Quelles sont les étapes de construction d’un réacteur nucléaire ?
La France s’apprête à lancer un vaste programme de construction de 6 à 14 EPR2, en complément des 56 tranches en activité. Chacun de ces chantiers suivra un planning dense, qui s’étend sur 10 ans en moyenne, allant des travaux préparatoires et de génie civil, aux essais, pour finir par le raccordement définitif sur le réseau électrique.
La construction d’une centrale nucléaire est une étape cruciale pour que son exploitation se fasse dans des conditions de sûreté optimales durant toute sa durée de vie. Elle débute suite à la réalisation de nombreuses études du terrain d’accueil pour les futurs réacteurs. De hautes instances, telles que l’ASN (l’Autorité de Sûreté Nucléaire) ou l’AIEA (Agence Internationale de l’Energie Atomique), ont pu réaliser de nombreux rapports techniques et établi des normes de sûreté, qui garantissent que la construction des installations soit faite avec un haut niveau de sûreté.
Aménagement et terrassement du site
La première étape de construction d’une centrale nucléaire est l’aménagement et l’assainissement de la surface, suivi par son terrassement. Cela consiste à effectuer en premier lieu des opérations de débroussaillage, de défrichement et d’éventuelle relocalisation de la faune et de la flore à protéger. Il est aussi nécessaire d’adapter parfois les surfaces pour pouvoir accueillir le futur site. Cela peut passer par un agrandissement pour convenir à l’emprise au sol de la centrale ou bien encore en procédant à un reprofilage du paysage, en particulier des lignes de falaises pour les réacteurs en bord de mer. Enfin, une dernière étape de terrassement permet d’aplanir la surface totale. Les déblais issus des travaux de modification et de terrassement sont en grande partie réutilisés sur le site de construction.

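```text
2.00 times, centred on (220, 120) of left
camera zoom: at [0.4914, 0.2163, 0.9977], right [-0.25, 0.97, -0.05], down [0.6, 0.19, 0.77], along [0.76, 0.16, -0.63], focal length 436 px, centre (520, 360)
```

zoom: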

Connexion pour l’apport en eau et les rejets
La seconde phase consiste à effectuer les différents raccords pour l’apport et les rejets en eau du (ou des) réacteur(s). Le circuit de refroidissement (ou tertiaire) d’une centrale peut être ouvert ou fermé. Dans le cas d’un circuit ouvert, le prélèvement se fait en mer ou depuis un fleuve possédant un débit élevé, via la construction d’un chenal. Une station de pompage permet la filtration de l’eau et l’envoie au condenseur de la turbine (voir infographie ci-dessous).
Schéma des circuits d’eau d’un réacteur nucléaire en circuit ouvert, Source : ©EDF
Enfin, un ouvrage de rejet en mer (voir ci-dessous) permet de rejeter intégralement les eaux (légèrement plus chaudes qu’au prélèvement) du circuit de refroidissement au large. La température de l’eau rejetée est systématiquement contrôlée pour garantir une réduction maximale des impacts environnementaux.
Image : Schéma de rejets des eaux en mer dans le cas d’un circuit ouvert, Source : ©EDF
Pour un circuit fermé, les raccords s’effectuent sur une rivière ou un fleuve (voir ci-dessous). L’eau prélevée est réchauffée par le condenseur de la turbine. La construction d’une tour aéroréfrigérante va permettre de la refroidir. Dans cette configuration, l’eau est prélevée dans de plus faibles quantités. Une grande partie de l’eau restituée s’évapore dans l’atmosphère par la tour aéroréfrigérante, elle est dite « consommée ». Le reste est renvoyé dans la rivière ou dans le fleuve quasiment à la même température qu’au prélèvement.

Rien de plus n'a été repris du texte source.